DATA LISTING =>
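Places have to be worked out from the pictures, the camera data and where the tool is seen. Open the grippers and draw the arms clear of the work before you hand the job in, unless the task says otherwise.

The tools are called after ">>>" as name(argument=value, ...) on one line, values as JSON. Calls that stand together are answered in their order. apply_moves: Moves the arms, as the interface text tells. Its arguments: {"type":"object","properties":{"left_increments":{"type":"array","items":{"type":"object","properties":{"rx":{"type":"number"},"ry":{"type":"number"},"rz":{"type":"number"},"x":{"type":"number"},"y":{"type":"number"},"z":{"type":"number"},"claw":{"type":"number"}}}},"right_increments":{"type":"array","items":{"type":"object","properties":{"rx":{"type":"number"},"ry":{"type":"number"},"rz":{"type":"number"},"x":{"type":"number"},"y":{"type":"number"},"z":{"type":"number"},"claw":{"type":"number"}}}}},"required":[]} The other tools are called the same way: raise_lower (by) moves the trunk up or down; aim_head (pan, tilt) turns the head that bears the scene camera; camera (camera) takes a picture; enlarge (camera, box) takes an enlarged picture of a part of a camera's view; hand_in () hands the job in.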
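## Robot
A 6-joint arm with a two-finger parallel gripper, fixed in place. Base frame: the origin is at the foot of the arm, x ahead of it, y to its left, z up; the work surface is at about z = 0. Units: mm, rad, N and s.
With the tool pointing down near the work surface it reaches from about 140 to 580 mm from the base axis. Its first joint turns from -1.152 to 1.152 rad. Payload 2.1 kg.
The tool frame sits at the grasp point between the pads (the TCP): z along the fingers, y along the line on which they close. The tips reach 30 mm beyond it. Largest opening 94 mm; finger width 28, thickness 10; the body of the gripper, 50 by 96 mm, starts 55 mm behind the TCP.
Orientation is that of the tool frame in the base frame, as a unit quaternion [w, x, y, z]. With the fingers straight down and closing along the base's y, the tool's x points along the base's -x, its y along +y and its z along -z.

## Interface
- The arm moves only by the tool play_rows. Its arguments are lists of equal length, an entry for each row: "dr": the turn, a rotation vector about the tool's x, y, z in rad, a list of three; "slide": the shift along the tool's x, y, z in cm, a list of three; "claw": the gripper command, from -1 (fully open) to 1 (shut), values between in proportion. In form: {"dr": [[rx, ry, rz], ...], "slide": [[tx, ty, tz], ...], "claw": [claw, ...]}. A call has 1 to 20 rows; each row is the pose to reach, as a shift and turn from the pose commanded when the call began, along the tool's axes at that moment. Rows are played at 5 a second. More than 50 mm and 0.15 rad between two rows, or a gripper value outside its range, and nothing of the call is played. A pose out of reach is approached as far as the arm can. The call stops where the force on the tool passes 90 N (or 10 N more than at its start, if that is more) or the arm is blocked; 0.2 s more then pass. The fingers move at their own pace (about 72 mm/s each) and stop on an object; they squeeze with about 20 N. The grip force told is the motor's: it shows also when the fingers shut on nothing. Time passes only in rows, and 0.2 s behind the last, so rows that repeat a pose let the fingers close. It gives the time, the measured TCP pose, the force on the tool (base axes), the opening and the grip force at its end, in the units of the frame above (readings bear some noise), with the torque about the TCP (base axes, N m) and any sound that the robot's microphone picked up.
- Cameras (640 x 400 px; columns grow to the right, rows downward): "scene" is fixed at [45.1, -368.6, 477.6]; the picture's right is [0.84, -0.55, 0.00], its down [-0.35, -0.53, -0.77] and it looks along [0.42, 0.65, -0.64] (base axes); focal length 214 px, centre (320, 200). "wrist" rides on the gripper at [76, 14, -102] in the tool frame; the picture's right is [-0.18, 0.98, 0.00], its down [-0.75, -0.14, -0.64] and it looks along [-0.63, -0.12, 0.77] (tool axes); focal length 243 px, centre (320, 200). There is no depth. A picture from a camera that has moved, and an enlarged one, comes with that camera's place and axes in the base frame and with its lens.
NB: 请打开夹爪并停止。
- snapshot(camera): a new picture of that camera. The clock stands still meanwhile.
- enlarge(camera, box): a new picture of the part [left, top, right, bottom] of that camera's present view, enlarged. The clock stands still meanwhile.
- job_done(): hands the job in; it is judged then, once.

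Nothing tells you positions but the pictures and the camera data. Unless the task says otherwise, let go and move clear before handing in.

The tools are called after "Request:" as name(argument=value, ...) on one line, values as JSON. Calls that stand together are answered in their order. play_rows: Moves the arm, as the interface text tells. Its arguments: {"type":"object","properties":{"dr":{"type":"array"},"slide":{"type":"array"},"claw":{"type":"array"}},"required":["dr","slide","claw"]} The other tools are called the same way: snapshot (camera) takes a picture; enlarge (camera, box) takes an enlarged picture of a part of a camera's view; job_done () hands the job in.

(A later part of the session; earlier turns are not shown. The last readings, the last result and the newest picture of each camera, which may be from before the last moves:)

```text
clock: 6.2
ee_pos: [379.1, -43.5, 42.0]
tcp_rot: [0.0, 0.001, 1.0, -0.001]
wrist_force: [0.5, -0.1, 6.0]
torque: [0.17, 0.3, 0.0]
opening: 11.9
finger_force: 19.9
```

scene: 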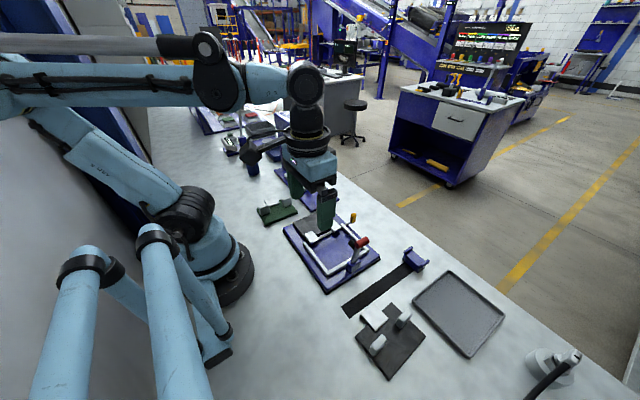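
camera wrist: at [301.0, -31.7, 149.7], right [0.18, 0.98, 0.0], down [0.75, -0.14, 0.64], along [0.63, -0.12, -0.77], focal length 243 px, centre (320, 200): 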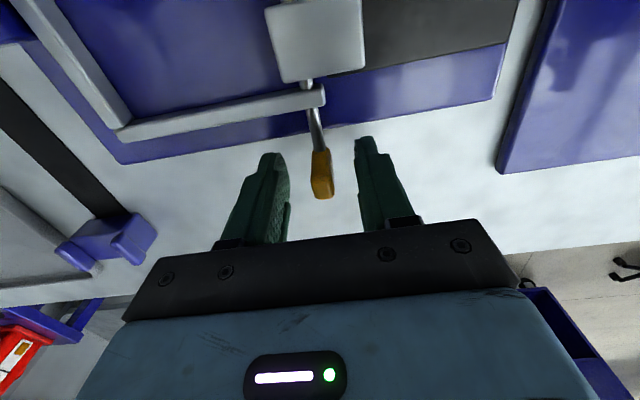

TASKS AND EXERCISES =>
**a)** Please copy out the portion of the text to read from "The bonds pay" to "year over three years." without changes.
**b)** Please continue the text to read.

TEXT TO READ =>
National Savings & Investments launches new guaranteed income and growth bonds
These are the first guaranteed income and growth bonds NS&I has sold in eight years, as it looks to attract more money from savers.
The bonds pay up to 2.2 per cent a year, making them among the best, and with savers allowed to put away up to £1million, they will benefit those with large balances.
However, savers are still advised to shop around for the best rates available.
NS&I’s new Guaranteed Growth Bond will pay a fixed 1.50 per cent for 12 months, or 2.2 per cent a year over three years.
The Guaranteed Income Bonds, which pay monthly, offer 1.45 per cent over 12 months and 2.15 per cent over three years.
They can only be purchased online through Nsandi.com, although they can then be managed by phone or post.
They are open to savers aged 16 and above with a minimum investment of £500 and a maximum limit of £1million in each of the Growth and Income bonds, or £4million in total.

EXERCISE RESULTS =>
**a)**
The bonds pay up to 2.2 per cent a year, making them among the best, and with savers allowed to put away up to £1million, they will benefit those with large balances.
However, savers are still advised to shop around for the best rates available.
NS&I’s new Guaranteed Growth Bond will pay a fixed 1.50 per cent for 12 months, or 2.2 per cent a year over three years.

**b)**
Chief executive Ian Ackerley said the move followed NS&I’s decision to pass on the 0.25 per cent base rate hike to all of its variable rate savings products including Premium Bonds on December 1.
NS&I has launched four new guaranteed bonds offering best-buy interest rates to savers
These new bonds are part of NS&I’s target to attract between £ 10 billion and £16billion in the next tax year.
Hargreaves Lansdown personal finance analyst Sarah Coles said: “The last time it had such a bold target we saw the so-called Pensioner Bond paying 4 per cent over three years.
“These bonds are not quite so generous, but they are competitive.”
She said the three-year Guaranteed Growth Bond at 2.2 per cent looks strong, making it the among the highest savings rates for a minimum investment of £500 over this term.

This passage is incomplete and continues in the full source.